-------- Original Message --------
Subject: Another use for tagging on Chandler.
Date: Sun, 27 Nov 2005 18:20:53 -0200
From: Paulo Diniz <[EMAIL PROTECTED]>
Reply-To: [EMAIL PROTECTED]
To: Mimi Yin <[EMAIL PROTECTED]>


Ok, This one is totally web 2.0...

So, you start tagging these excerpts/chunks/bits of info, ok? You log 
into chandler and tag a class-note transcription; or a paragraph you 
find interesting from a web-site, from a blog, etc.; you log and tag a 
random bit of info that you want to remember later. Then, you find 
yourself having a big collection of data that you collected and tagged, 
and that collection starts to grow from itself, because you start to 
reexam data from inside Chandler, and adding new tag content to parts of 
data once tagged as a whole. You may split that class-note transcription 
in 5 parts, keeping the original data logged (the class-note 
transcription of that day tagged, like i said, as a whole), but making 
the paragraphs of the transcription new entries themselves, with new and 
specific, tagging. You may make a new entry just of a phrase you 
tag-logged into Chandler, a phrase that made and still makes part of a 
bigger entry, but is, itself, so important that it demands to be an 
entry itself, having altogether, more specific tagging.

You may pick two anterior entries of data you logged, and are 
correspondent to the same subject, and merge them into a new entry, 
having new tag content, or maybe having all the tags that once were 
attributed to each entry. The anterior entry remains, though nothing 
restricts the user from deleting it manually if he thinks that the 
anterior/partial entries have no use in remaining independent.

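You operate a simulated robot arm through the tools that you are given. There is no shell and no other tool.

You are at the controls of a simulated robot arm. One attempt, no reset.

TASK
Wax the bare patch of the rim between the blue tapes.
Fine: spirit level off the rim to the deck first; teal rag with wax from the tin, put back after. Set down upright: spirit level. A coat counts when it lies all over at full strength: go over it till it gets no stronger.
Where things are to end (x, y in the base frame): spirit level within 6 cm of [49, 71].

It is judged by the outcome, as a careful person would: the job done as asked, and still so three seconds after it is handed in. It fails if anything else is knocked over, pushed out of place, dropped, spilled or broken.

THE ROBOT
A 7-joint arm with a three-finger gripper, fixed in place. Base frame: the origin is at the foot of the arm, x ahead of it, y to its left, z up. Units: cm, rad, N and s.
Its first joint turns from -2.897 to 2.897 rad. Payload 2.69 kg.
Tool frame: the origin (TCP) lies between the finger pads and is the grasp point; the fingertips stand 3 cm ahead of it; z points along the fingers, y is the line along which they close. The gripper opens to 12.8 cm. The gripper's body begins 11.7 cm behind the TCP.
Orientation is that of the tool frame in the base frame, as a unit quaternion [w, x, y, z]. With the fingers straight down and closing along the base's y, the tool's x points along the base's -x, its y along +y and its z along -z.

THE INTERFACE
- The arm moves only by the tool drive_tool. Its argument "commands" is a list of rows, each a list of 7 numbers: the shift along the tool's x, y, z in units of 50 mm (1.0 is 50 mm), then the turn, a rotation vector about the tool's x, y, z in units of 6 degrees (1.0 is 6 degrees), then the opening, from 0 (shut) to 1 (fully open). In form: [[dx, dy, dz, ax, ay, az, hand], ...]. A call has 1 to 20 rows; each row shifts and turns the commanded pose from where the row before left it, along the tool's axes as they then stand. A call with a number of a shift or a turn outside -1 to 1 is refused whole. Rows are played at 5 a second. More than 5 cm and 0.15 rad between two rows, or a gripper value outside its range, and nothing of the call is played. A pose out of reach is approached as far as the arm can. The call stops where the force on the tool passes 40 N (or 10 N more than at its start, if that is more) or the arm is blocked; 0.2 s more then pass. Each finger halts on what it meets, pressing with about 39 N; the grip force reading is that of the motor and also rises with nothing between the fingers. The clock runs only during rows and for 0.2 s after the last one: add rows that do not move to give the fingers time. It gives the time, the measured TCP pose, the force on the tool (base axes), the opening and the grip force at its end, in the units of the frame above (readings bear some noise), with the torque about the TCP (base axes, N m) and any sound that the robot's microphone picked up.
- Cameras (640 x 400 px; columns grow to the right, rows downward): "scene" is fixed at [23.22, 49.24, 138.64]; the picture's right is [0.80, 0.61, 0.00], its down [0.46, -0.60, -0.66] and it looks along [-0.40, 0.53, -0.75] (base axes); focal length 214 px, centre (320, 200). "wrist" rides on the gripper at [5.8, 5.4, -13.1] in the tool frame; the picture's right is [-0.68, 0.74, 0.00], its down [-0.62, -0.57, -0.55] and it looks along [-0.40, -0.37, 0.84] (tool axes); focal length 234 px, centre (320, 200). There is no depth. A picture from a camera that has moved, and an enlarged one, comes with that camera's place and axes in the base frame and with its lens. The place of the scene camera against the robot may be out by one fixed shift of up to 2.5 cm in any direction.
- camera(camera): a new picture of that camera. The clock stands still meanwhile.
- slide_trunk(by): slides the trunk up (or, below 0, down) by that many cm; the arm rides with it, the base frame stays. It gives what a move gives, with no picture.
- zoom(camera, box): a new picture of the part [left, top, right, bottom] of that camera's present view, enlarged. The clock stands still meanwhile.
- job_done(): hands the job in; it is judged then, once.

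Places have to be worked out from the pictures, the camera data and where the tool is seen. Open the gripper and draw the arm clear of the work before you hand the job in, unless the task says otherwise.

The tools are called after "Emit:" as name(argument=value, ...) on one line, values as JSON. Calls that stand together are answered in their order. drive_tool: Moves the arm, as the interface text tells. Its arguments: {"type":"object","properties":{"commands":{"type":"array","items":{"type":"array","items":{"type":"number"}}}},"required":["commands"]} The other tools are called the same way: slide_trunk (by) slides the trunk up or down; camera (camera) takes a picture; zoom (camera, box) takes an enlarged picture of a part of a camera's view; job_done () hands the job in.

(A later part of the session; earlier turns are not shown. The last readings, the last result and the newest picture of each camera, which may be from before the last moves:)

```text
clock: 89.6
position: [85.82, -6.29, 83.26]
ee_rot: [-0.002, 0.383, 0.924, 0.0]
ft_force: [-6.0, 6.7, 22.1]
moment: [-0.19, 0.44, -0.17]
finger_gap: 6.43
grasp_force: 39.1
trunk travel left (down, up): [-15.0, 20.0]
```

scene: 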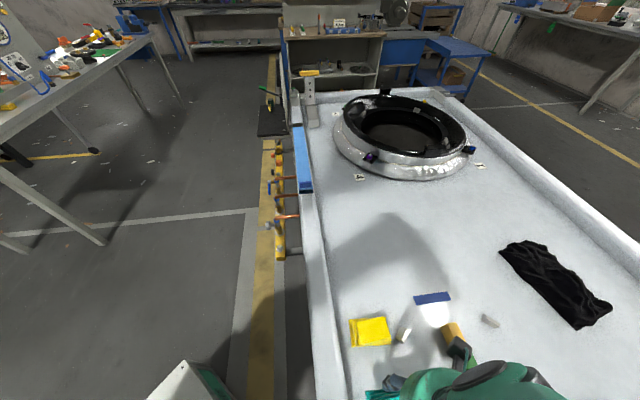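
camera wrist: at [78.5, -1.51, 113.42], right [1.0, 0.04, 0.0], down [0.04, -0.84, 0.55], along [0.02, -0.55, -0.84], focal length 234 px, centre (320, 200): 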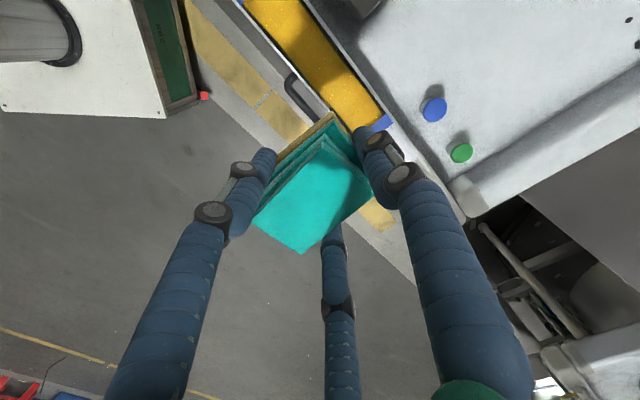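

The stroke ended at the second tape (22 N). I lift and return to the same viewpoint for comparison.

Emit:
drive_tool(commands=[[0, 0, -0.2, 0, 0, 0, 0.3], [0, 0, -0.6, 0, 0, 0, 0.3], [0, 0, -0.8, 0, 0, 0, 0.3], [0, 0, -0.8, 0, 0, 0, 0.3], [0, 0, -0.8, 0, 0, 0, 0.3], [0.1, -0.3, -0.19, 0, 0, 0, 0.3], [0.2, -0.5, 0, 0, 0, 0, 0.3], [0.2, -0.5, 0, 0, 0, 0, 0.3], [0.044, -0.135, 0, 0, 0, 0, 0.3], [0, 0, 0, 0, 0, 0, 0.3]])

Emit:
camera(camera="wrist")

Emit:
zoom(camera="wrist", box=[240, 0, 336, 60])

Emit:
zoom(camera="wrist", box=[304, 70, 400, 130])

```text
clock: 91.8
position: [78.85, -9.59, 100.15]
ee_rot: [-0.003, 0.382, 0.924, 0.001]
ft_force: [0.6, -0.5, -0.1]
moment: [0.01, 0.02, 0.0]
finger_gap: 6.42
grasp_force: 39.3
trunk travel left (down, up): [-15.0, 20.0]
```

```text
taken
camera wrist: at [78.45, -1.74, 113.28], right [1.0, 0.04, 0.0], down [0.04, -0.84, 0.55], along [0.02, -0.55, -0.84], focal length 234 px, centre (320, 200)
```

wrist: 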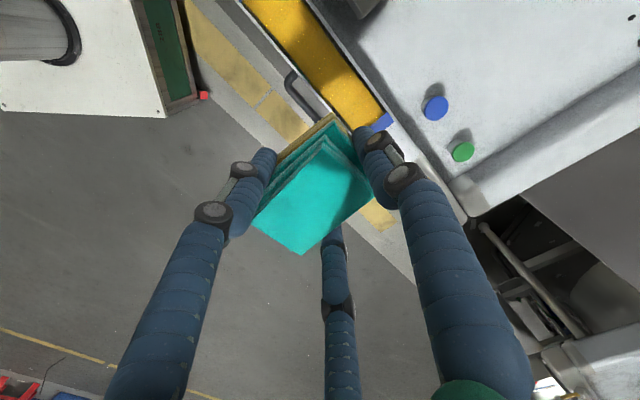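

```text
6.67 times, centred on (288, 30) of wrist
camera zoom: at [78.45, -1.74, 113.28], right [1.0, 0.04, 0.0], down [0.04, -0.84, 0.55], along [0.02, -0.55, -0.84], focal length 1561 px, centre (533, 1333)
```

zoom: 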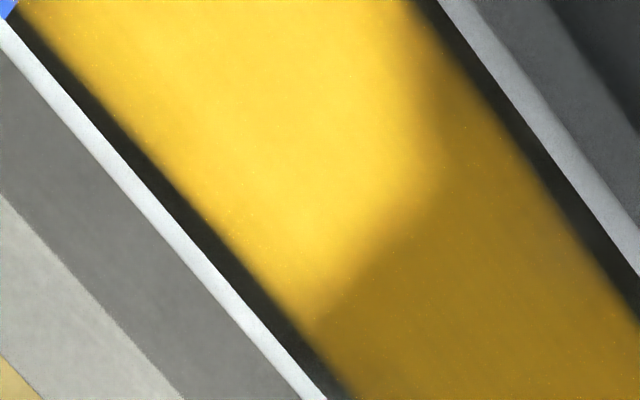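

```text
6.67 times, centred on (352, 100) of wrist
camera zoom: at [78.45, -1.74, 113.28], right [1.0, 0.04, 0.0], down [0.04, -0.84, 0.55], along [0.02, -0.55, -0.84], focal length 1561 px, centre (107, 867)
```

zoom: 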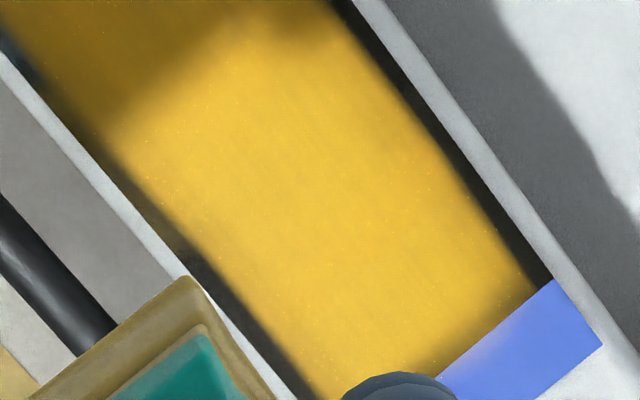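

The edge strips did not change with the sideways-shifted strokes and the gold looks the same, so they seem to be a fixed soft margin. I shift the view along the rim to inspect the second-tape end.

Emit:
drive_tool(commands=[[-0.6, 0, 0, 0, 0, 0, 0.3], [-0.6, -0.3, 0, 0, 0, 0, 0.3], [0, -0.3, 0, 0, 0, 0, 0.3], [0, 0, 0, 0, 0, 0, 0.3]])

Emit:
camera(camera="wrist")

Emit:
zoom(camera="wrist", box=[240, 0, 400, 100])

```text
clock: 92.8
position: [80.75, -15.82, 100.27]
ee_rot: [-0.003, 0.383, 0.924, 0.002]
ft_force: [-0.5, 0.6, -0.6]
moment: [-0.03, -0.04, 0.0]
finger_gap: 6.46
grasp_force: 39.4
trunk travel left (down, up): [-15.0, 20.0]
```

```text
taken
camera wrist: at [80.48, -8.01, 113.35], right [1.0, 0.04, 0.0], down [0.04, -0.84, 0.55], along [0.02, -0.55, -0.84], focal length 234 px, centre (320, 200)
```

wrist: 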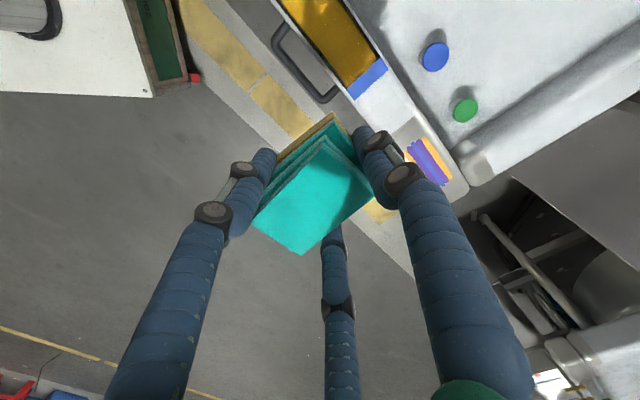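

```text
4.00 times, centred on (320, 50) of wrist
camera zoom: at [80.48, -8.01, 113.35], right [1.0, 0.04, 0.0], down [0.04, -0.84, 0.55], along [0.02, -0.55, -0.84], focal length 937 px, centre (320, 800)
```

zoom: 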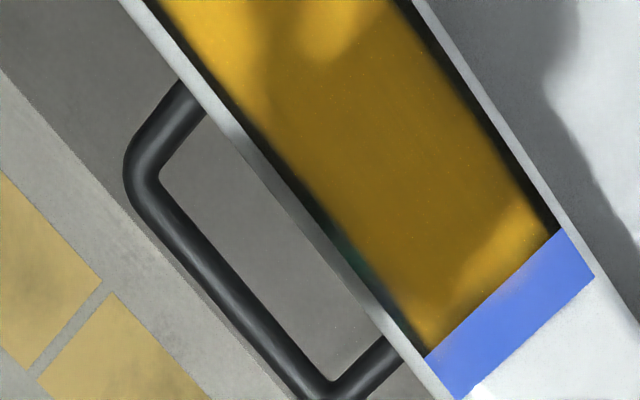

So you start logging, de-logging, re-logging, split-logging, and 
merge-logging info without any hierarchy....  this is where the new use 
for Chandler comes in, because it may add a quirk to what we do today in 
web-logging: It would be very useful, if there is a tool on Chandler, 
that you can automatically post:

1) all the entries you have just filtered on Chandler's entries 
visualizer. So, lets say, you filter the entires tagged <C++> 
<PROGRAMMING> <TIPS> that were edited on the period of 1 year. Those 
entries are visualized on your screen, and then you go to, lets say, the 
TOOL menu, and select the option named "Blog currently enforced 
entries". So, Chandler logs into the user's blog service and posts the info.

2) But lets say the user, for some reason, doesnt want to blog some 
entries. So he select just the entries he wants to blog, right mouse 
click on one of the tags just selected, and chooses the option: "Blog 
selected entries".

Now, this might just put the use we currently make of blogs on 
steroids... because on the long run, after his database grows, the 
Chandler user may review all his data and publish a very big (if 
desired) ammount of data on a few mouse clicks. It would be specially 
bloga.licio.us if blogging services start to support tags... because, in 
this case, the user may replicate his chandler database on a blog, if 
desired. But of course, for a discerning user, it would be only 
interesting to publish a portion of the database. If you come to think 
of it, Delicious is nothing more than a blog of bookmarks....

Hope to hear from you. If this is compatible in some way to what you are 
doing with Chandler, be free to fwd it to the design list!